一日半にわたるセミナー期間中、活発な質疑応答が行われましたが、特に日本の地震対策、放射性廃棄物問題、原子力分野の人材育成については、多くの質問が出されました。これは、台湾も2006年に大地震で原子力発電所が被害にあったこと、現在台湾では低レベル廃棄物の最終処分場サイトを探していること、台湾も日本と同じく原子力の人材育成が課題であることが背景にあると思われました。また、台湾は6名の発表者のうち2名が女性であり、女性の活躍が目立ちました。
第4原子力発電所は、台北の東約40kmの貢寮郷にあり、日本以外で建設中の最初のABWR発電所です。展望台(開閉所屋上)からの視察と、バスによる現場周回の見学を行いました。1号機の建設はほぼ終わり、2号機はタービン建屋の建設が最盛期という感じでした。施設見学は、事前に建屋内の見学を要望していましたが、危険であるとの理由で叶いませんでした。

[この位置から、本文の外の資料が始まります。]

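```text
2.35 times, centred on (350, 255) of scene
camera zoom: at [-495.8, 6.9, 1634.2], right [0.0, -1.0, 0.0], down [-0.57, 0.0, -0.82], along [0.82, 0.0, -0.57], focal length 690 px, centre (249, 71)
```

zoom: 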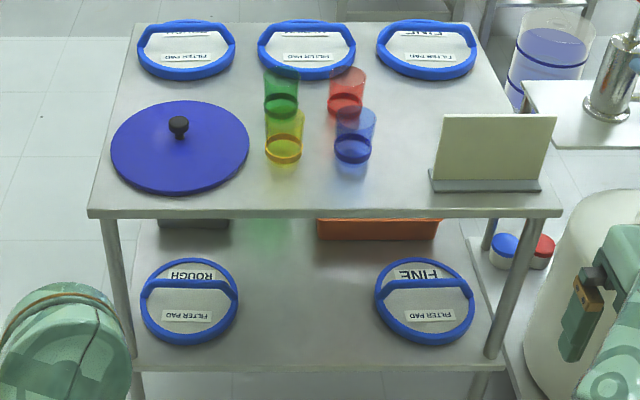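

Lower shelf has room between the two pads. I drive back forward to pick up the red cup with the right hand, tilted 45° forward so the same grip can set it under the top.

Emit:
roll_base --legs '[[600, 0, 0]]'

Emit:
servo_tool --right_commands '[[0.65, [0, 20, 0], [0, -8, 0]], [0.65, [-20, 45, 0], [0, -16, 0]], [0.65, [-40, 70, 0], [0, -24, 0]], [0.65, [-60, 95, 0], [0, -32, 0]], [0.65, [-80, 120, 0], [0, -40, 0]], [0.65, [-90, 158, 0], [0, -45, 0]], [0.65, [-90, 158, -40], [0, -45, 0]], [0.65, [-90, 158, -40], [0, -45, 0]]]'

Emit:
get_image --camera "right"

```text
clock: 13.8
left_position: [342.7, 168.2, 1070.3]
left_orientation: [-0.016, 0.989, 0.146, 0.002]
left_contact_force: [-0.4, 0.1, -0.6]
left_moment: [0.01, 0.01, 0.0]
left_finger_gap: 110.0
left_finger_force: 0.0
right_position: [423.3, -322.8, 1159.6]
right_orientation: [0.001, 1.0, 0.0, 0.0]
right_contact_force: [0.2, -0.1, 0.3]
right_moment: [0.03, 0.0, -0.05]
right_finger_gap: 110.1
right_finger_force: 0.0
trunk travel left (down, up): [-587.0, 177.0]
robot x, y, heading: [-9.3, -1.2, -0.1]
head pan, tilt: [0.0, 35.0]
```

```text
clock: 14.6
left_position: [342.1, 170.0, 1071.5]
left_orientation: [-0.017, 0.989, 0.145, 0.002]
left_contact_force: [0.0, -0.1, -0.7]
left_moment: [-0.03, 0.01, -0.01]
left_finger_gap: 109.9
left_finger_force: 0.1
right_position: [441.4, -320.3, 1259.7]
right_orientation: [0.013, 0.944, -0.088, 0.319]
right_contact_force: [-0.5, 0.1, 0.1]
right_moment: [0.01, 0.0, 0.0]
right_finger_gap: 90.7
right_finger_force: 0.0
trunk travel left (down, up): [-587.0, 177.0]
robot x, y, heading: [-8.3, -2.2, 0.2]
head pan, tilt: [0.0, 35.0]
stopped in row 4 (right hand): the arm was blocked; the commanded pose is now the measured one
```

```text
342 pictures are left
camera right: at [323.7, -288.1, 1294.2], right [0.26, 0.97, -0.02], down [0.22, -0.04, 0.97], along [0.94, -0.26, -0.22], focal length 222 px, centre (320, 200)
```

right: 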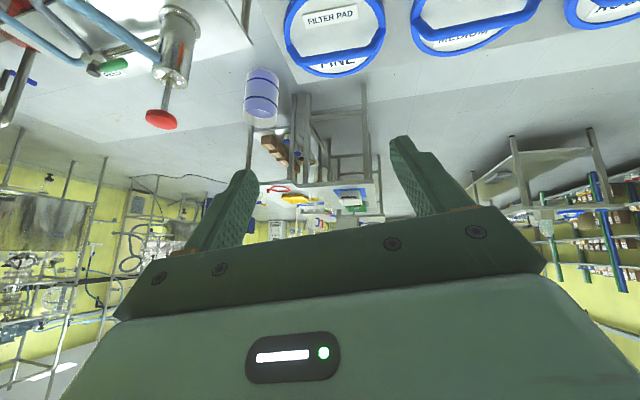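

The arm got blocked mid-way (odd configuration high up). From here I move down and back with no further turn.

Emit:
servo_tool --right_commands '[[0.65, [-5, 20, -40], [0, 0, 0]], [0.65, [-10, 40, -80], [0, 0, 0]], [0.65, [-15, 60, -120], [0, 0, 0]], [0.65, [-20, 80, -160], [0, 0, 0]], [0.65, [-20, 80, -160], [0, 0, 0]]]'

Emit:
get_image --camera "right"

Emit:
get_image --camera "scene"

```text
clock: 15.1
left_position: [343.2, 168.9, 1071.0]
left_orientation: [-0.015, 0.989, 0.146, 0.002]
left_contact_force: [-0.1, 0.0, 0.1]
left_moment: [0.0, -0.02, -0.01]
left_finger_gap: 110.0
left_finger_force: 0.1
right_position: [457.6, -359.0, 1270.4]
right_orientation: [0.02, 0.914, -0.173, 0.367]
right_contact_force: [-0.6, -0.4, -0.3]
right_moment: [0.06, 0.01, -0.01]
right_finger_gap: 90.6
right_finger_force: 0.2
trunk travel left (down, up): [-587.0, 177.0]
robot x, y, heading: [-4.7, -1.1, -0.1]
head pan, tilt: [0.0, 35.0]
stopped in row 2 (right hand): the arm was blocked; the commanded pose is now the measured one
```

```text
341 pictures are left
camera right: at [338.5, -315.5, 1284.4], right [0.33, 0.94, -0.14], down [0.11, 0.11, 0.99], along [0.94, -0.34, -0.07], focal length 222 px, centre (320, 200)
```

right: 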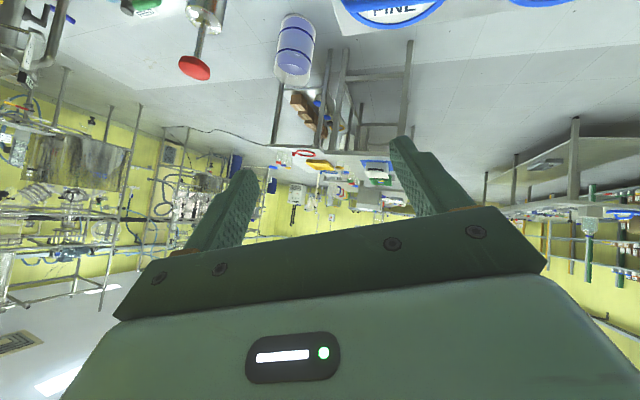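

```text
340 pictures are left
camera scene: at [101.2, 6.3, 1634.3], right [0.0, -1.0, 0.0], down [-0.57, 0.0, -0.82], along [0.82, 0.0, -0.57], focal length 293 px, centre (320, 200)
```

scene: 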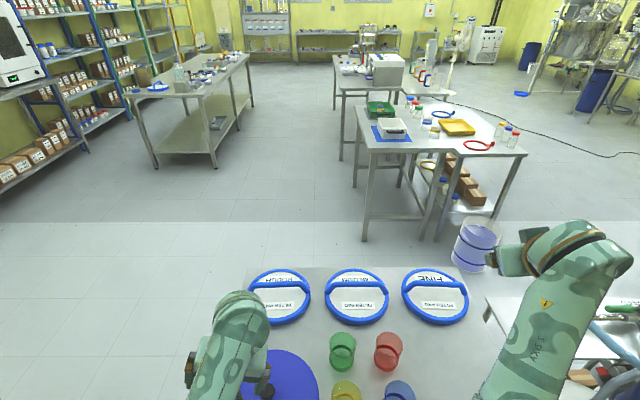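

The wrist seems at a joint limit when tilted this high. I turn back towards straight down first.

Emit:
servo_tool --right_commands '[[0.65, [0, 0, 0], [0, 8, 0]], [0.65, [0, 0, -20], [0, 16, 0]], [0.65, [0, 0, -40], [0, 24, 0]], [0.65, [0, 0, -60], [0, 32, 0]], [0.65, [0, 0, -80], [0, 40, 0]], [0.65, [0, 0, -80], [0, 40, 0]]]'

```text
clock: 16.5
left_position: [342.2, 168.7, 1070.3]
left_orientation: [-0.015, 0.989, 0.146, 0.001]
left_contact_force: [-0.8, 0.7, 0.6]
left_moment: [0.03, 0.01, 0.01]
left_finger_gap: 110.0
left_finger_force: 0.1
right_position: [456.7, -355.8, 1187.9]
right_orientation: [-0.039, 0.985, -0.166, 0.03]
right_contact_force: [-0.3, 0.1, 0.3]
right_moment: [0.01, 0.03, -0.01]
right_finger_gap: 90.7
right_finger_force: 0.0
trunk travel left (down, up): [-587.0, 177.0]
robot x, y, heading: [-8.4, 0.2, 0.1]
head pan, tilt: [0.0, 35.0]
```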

バス見学の印象として、建設現場は日本に比べてかなり雑然としているように感じました。なお、1号機の運転開始は、当初来年(2009年)の7月であったが、遅れそうです。
|
参加者記念撮影 |
龍門建設現場
|
□台湾の地元議員団の日本原燃、女川和原子力発電所見学に協力
|
台湾で建設中の龍門発電所(ABWR)の地元議員団34名が12月8日に来日し、日本原燃の低レベル放射性廃棄物埋設センターと二又風力発電所、東北電力女川原子力発電所を見学しました。当協会は、同議員団の原子力施設訪問アレンジに協力し、見学に同行しました。
台湾電力公司は、北部の台北県貢寮郷で4番目の原子力発電所となる龍門発電所(ABWR)を建設中です。台湾電力の同行者の話では、現在の総合工事進捗率は約85%で、9月の台風による冠水の影響で工程に少し遅れがでているとのことです。
台湾電力龍門建設所は、原子力施設が安全に運転され地元で受け入れられている実際の状況を貢寮郷はじめ建設所周辺の人々に理解してもらう目的で、地元議員団の日本の施設訪問を計画。貢寮の郷長、議長、副議長、議員、職員、村長を中心に総勢34名の議員団となりました。
議員団は、数日前降った雪が残る12月8日、日本原燃の低レベル放射性廃棄物埋設センターと二又風力発電所、翌9日に東北電力女川原子力発電所を見学しました。一行の主な関心は、立地施設の地元への経済的貢献、施設の安全確保、周辺環境/海水への影響で、いずれの見学先でもこれらの問題について熱心に質問しました。
見学に同行した当協会職員は、日本原燃も女川発電所も(二方風力発電所も)、社員の皆様のご尽力により暮らしを支える重要な産業として地元にとけこんでいること、また、原子力以外の発電施設を見学する機会があまりないので、「二方風力発電所」が世界初の「蓄電型」風力発電所と知り、風力発電でも安定して電力を供給するための技術開発が進められていることを新鮮に感じたとの印象でした。